▶ PROBLEMS TO SOLVE:
1 - Provide the original wording of the text segment from "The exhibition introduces" as far as "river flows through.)".
2 - Take up the text segment again after its last words.

===== GIVEN DATA =====

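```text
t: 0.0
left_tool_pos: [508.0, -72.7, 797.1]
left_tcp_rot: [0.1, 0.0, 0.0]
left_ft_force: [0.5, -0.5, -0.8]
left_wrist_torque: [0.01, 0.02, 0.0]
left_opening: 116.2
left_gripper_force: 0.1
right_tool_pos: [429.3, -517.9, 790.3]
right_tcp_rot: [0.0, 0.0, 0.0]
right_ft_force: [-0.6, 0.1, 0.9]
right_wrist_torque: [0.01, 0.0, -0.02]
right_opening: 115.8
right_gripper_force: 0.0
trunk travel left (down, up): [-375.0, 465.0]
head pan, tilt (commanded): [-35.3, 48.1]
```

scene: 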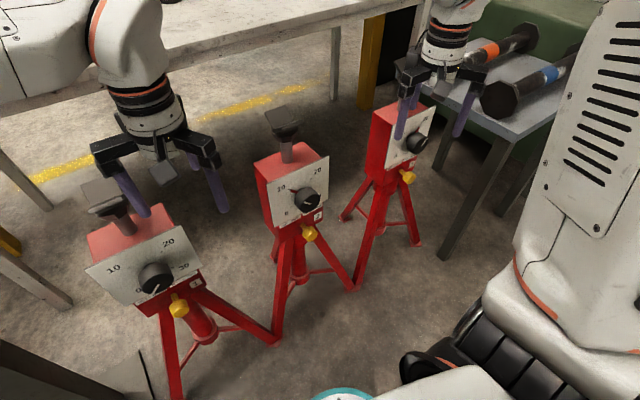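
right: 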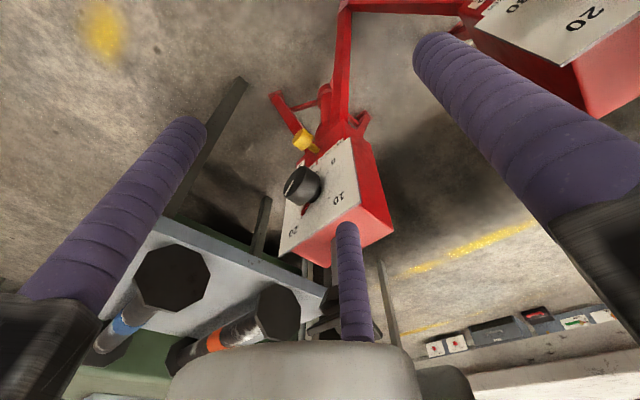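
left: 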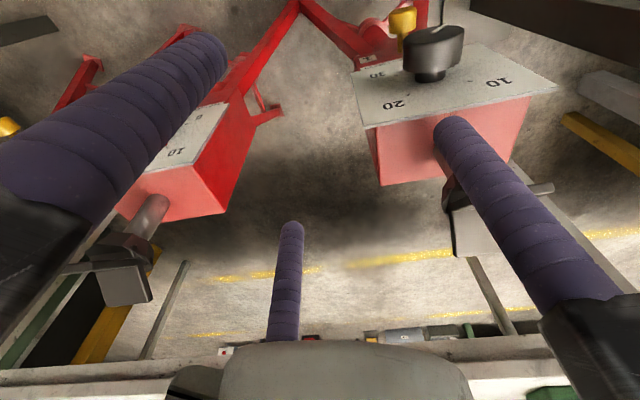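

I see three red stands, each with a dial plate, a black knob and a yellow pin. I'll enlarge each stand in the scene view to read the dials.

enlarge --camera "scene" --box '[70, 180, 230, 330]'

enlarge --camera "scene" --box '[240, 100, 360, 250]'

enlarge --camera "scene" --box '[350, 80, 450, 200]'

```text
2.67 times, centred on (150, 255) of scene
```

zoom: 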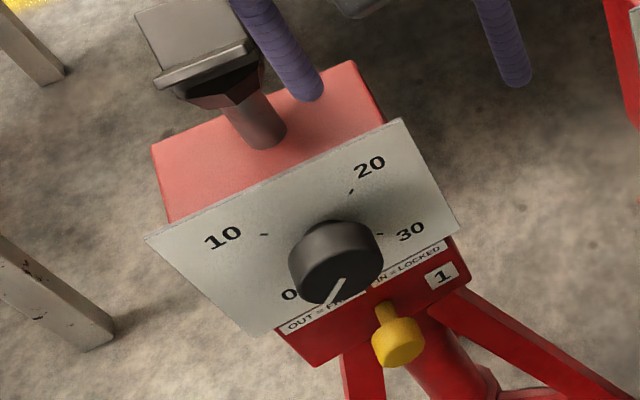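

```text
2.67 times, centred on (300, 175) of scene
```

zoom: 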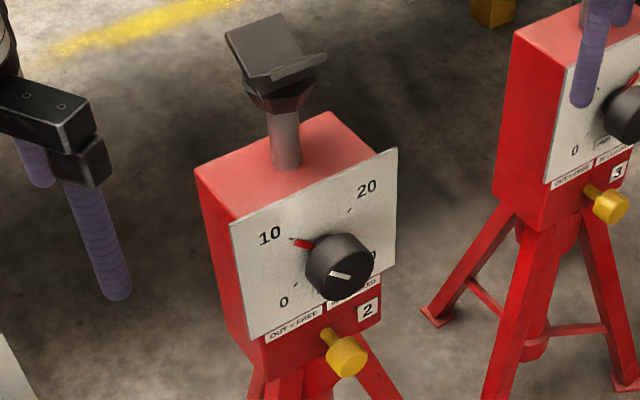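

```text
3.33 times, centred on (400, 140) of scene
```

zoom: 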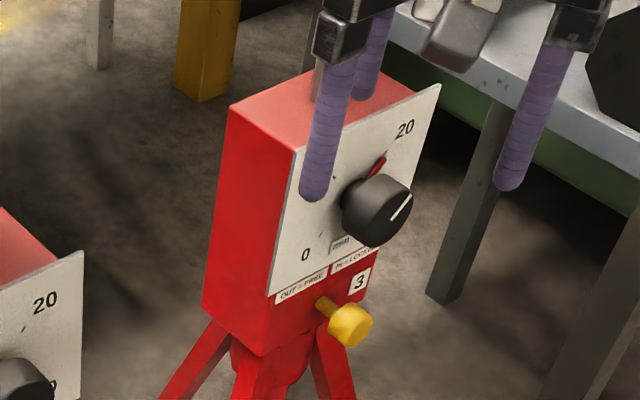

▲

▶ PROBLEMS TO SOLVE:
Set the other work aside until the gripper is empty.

===== TEXT SEGMENT =====

Dark/Light Mode

When the Mekong Flows Into a Michigan Museum

Jonah A. Sanderson
February 3, 2026

What does it mean for a river as politically, spiritually, and ecologically charged as the Mekong to be translated into a white-cube museum in the American Midwest?

Mekong Voices: Transnational River Justice in Mainland Southeast Asia, on view at the Michigan State University (MSU) Broad Art Museum till February 22 this year, attempts to represent a vast river that cuts through six countries in a context more than 10,000 kilometres away. Rather than offering a tidy primer, the exhibition presents multimedia works — textile, video, installation — that speak to the river’s precarity and the communities who continue to depend on it. 

The exhibition introduces American audiences to issues deeply familiar to Southeast Asia — hydropower development, cross-border extraction, militarised histories, and the everyday labour of those who live with and along the Mekong — through the perspectives of 14 artists. 

Mekong Voices emerged from a proposal by the Mekong Culture WELL Project (2020–2025), an interdisciplinary initiative at MSU’s James Madison College looking into the ongoing social, cultural, and environmental issues that concern communities across the five Southeast Asian countries through which the Mekong flows, namely: Thailand, Cambodia, Myanmar, Laos, and Vietnam. (While the Mekong originates in the Tibetan Plateau in China, the study only covers the Southeast Asian countries that the river flows through.)

MSU Senior Curator Steven L. Bridges positions the exhibition as an extension of that research and a reflection of institutional desire to listen to and reflect the concerns of the river’s communities. 

Thang Sothea, The Mekong Flow (2025), aluminium cans and plastic bottles, 1000 x 140 x 20 cm. All images by author.

The cost of the human footprint on the Mekong

 

Phnom Penh-based artist Thang Sothea’s The Mekong Flow (2025) greets viewers as they enter the museum — and again as they leave. Made from aluminium cans and plastic bottles, the monumental sculpture reads as both a critique of the river’s mounting waste and a celebration of Cambodia’s Bon Om Touk Water Festival, when the Tonlé Sap River reverses its flow back into the Mekong. 

Thai weaver group Baan Had Bai Tai Lue’s Weaving the River of Life of Tai Lue (2023) similarly tells the story of how humans bring harm to the Mekong. The lower section of the tapestry is orange-brown, representing a healthy river teeming with life and fish. As one’s gaze travels towards the top, the balanced browns become deep blues that signal a waterway empty of fish, ridden with helicopters and other vehicles of the Laotian civil war. The portrayals of Laotian bombings in Thai villages further drive home the point that the nations through which the Mekong flows are all interconnected.

Right: Baan Had Bai Tai Lue Weavers Group, Weaving the River of Life of Tai Lue (2023), textile, 208 x 81 cm. This large-scale textile work was created by the Thai female weavers of the Baan Had Bai Tai Lue Weavers Group using techniques inherited from their mothers and grandmothers.

=====

▶ TASK-BY-TASK RESULTS:
1 -
The exhibition introduces American audiences to issues deeply familiar to Southeast Asia — hydropower development, cross-border extraction, militarised histories, and the everyday labour of those who live with and along the Mekong — through the perspectives of 14 artists. 

Mekong Voices emerged from a proposal by the Mekong Culture WELL Project (2020–2025), an interdisciplinary initiative at MSU’s James Madison College looking into the ongoing social, cultural, and environmental issues that concern communities across the five Southeast Asian countries through which the Mekong flows, namely: Thailand, Cambodia, Myanmar, Laos, and Vietnam. (While the Mekong originates in the Tibetan Plateau in China, the study only covers the Southeast Asian countries that the river flows through.)

2 -
Meanwhile, Thai artist-activist Ubatsat’s White Eel in the Dawn of the Exile (2019) reflects the artist’s concern for how rapid development along the Mekong is disrupting the river’s natural balance. Its dense layering of silkscreened imagery — a black boat, faint fish forms, and the stark outlines of hydroelectric dams — highlights how industrial expansion is crowding out the river’s ecosystems and the species that depend on them. Bringing these elements together at a large scale, the work points to the growing pressure that Thailand’s energy demands place on the Mekong, and echoes wider regional worries about dam construction, declining fish stocks, and the river’s changing health.

Ubatsat, White Eel in the Dawn of the Exile (2019), silkscreen on HMR board, 263 x 1684 cm.

Hydroelectricity may be more environmentally friendly than non-renewable sources such as coal — which a work by Ubatsat’s compatriot Vasan Sitthiket warns against in no uncertain terms — but it too exacts a dire cost on the land. In this way, both works ask the viewer to question the wisdom of the never-ending pursuit of development.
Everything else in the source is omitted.